WASHINGTON — President Barack Obama on Wednesday called for a one-third cut in oil imports by 2020, part of a plan he says will reduce U.S. dependence on foreign petroleum.
With rising gasoline prices at home and political turmoil throughout the Middle East, Obama sought in a speech at Georgetown University to rally Americans — and bickering lawmakers — behind a program that draws equally from energy savings and increases in energy production.
"We've been down this road before," Obama said, acknowledging that past presidents have made similar calls for greater energy independence. But, he added, "we can't rush to action when gas prices are high and then hit the snooze button when prices are low again."

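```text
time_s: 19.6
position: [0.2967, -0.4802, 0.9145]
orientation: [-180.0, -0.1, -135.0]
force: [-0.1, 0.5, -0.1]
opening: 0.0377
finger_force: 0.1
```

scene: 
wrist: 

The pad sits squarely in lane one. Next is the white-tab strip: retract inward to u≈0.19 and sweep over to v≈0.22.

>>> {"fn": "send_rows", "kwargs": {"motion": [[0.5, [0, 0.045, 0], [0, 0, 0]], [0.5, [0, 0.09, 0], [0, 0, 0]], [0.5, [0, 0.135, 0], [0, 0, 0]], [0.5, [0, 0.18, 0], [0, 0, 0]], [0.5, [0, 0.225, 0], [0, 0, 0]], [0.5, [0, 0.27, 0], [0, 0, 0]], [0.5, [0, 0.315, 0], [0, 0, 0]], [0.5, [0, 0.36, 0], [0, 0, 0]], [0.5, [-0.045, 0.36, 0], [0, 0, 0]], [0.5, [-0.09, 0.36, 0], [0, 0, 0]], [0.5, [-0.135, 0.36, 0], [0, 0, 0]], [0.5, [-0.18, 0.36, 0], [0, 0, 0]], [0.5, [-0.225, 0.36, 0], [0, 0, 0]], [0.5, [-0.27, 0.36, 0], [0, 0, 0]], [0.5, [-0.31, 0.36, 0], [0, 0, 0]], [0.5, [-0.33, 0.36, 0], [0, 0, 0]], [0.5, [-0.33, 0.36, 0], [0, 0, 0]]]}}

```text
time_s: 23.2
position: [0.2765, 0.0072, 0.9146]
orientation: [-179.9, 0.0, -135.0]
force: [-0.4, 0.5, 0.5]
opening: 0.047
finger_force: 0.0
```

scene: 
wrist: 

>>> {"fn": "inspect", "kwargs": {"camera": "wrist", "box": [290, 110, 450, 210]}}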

Most facets of his proposals are familiar. The president proposed wider use of natural gas, including incentives to use it to fuel fleet vehicles such as city buses. He backed greater production of biofuels and vowed to establish at least four commercial scale refineries producing cellulosic ethanol or advanced biofuels within the next two years. He also pledged to establish higher fuel efficiency standards for heavy trucks, just as he did for passenger vehicles early in his administration.
Obama also urged oil companies to make greater use of the federal leases both onshore and offshore to prop up domestic oil output. The oil industry and GOP lawmakers have been loudly complaining about delays in the permitting of offshore drilling in recent months. But an irked administration, which had pledged tougher scrutiny of drilling applications after last year's massive Gulf of Mexico oil spill, fired back Tuesday with an Interior Department report that revived earlier debates about whether oil companies were exploiting the leases they already have.
"We just spent all that time, energy and money trying to clean up a big mess," Obama said. "I don't know about you, but I don't have amnesia. I remember these things. I think it's important that we prevent something like that from happening again."
He also embraced nuclear power as a critical part of America's energy future, despite increased safety concerns after the earthquake and tsunami in Japan that severely damaged a nuclear power plant there. He vowed a thorough safety review of all U.S. plants, incorporating lessons learned from Japan, but said nuclear power still holds enormous potential for the United States.
"We can't simply take it off the table," Obama said.
Information from the Associated Press was used in this report.